The rest of the drive south seems to go a little faster because the countryside changes from the boreal forest tunnel to Cariboo farmland, then desert, then mountains. It really is a beautiful drive, if a little long when your one-and-a-half-year-old daughter is counting the trees at the top of her lungs.

If you are confused about how someone who doesn't have numbers yet can count, she improvises by shouting "Tee!" at the top of her lungs and gesticulating wildly when she sees them.

All of the trees. Every time.

Sometimes, the drive surprises you, even if you have driven the highway one thousand times.

If the teleportation device was real, I never would have had "The Best Coffee in the Cariboo" at the Sugar Shack in 70 Mile House. Neither the Sugar Shack nor I are joking.

This is truly the best coffee in the Cariboo.

They also have real poutine. With smoked meat.

My son (he's four) refused to try the poutine because the fries had sauce on them. Pity.

I ate his share. The coffee was sublime and had real maple syrup that was somehow better than the "real maple syrup" that I buy in the grocery store.

I was still talking about it four hours later.

It's hard to imagine what the highway would be like without the boring sections.

We would miss wildlife, emergency rest stops where you discover a perfect view, or, in our family, we would miss having a conversation about what we would do if we lived in one of these small towns. For example, if you lived in Chasm, what would you do?

This time, my answer was sleep.

When my husband and I lived on the Island, there were great swaths of time where we never left the city.
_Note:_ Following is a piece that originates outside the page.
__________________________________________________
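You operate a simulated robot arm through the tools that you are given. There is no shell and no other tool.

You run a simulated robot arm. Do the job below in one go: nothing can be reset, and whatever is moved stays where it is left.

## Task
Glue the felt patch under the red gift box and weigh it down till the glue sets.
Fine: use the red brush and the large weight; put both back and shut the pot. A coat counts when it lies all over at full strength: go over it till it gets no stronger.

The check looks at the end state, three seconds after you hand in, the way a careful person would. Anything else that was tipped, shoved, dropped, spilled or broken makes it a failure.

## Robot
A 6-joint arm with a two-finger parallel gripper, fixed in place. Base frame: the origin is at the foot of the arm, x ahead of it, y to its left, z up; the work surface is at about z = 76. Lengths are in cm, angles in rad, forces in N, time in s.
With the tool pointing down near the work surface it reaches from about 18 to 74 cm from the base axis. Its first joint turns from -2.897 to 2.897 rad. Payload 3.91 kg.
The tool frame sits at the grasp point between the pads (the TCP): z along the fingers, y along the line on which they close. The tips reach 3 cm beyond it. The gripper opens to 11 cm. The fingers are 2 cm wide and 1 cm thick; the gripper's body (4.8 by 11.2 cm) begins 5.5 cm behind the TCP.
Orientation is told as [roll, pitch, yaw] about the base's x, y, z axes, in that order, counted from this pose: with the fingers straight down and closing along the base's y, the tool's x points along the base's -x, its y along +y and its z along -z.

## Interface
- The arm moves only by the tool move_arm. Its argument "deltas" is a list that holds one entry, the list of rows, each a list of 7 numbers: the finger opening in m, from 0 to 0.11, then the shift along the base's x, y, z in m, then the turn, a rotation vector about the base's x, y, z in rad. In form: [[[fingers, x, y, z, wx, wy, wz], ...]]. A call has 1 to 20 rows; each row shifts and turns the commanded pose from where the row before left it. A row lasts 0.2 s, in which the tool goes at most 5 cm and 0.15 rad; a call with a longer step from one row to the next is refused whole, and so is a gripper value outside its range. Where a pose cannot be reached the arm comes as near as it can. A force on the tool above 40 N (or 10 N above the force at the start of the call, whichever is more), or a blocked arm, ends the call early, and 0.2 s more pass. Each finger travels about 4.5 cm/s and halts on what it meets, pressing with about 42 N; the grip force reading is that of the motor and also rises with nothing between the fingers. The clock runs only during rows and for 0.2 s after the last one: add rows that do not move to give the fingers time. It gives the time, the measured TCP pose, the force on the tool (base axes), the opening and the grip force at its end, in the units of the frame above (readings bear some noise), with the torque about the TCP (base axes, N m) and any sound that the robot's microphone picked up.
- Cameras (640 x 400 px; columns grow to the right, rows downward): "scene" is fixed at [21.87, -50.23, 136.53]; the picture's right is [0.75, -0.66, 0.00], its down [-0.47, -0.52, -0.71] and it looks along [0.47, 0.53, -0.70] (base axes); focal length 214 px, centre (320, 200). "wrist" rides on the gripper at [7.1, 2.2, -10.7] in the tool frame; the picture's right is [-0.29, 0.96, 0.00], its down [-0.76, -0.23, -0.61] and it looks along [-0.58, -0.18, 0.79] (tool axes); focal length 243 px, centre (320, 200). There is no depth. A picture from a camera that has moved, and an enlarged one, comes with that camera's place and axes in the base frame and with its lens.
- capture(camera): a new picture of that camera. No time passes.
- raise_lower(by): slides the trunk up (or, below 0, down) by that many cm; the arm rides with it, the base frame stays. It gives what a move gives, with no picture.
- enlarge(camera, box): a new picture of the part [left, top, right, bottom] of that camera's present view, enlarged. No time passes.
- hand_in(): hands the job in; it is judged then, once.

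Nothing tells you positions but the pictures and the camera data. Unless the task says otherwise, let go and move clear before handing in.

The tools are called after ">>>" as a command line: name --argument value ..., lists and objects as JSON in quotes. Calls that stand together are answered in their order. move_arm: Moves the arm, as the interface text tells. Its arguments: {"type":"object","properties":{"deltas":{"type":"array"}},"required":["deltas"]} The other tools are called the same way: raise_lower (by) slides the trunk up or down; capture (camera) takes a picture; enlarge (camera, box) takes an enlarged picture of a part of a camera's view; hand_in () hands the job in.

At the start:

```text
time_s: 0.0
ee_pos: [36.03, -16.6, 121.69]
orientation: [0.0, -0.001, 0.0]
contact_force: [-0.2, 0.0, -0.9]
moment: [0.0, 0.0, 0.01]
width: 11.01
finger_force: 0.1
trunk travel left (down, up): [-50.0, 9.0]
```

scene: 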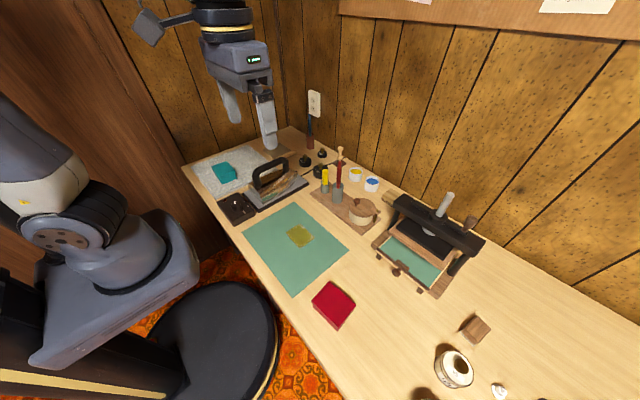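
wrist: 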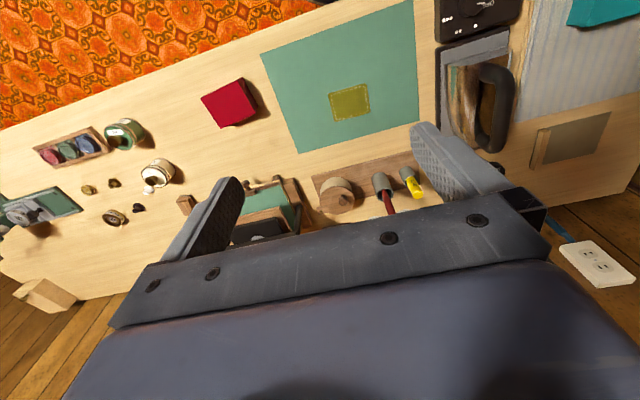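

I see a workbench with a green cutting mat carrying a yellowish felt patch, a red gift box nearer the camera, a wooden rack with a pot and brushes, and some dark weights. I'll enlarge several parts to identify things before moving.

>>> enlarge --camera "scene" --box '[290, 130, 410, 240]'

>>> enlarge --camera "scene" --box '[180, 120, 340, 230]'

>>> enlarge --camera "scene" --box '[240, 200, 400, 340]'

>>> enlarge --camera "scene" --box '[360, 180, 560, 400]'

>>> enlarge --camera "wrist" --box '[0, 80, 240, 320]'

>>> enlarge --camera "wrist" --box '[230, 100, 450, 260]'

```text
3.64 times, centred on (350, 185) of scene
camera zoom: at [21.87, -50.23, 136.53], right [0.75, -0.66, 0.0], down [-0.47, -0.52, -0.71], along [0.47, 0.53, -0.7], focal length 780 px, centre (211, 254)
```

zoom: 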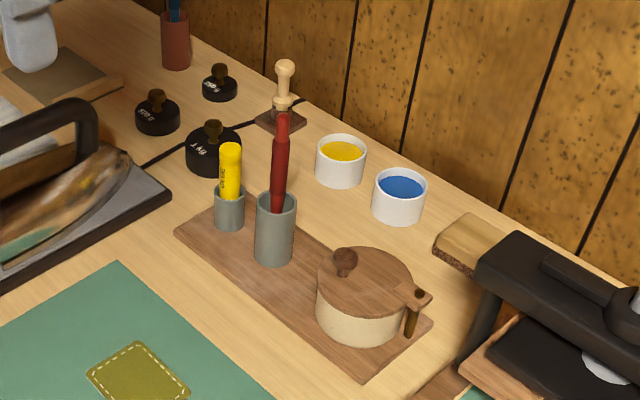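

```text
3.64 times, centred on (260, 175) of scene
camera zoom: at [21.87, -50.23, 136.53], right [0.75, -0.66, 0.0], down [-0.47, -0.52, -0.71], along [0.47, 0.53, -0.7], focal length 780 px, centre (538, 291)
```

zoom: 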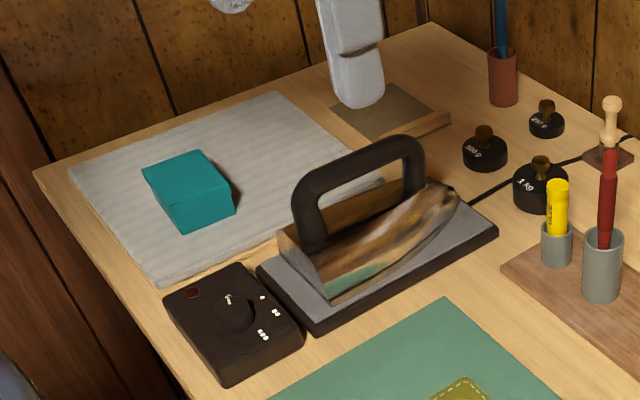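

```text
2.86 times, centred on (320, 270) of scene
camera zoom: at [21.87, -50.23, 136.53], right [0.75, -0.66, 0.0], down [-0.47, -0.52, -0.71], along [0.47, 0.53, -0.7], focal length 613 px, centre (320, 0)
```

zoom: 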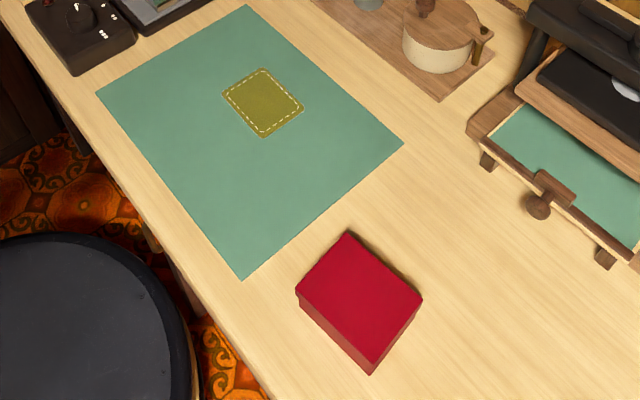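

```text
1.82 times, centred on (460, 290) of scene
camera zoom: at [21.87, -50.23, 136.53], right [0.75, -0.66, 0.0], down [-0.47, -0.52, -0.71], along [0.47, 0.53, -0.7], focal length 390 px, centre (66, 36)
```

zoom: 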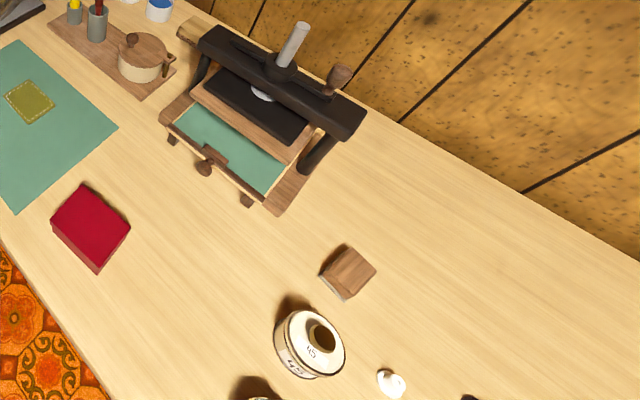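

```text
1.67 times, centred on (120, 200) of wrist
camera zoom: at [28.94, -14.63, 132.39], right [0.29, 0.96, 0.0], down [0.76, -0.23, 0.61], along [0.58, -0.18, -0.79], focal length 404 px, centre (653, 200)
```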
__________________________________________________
At one point, I don't think we left the Island for well over a year.

Since I've moved back home, we travel more than we ever did in Victoria.

We have seen bears, moose and deer in our backyard and have put more than 60,000 kilometres on our minivan in less than four years. Prince George is not Vancouver or Victoria and nor should it be.

It is the city where we live that allows us to explore this fantastic province. Most people who live in Victoria and Vancouver have never been past Kamloops and they don't know what they're missing. But we do.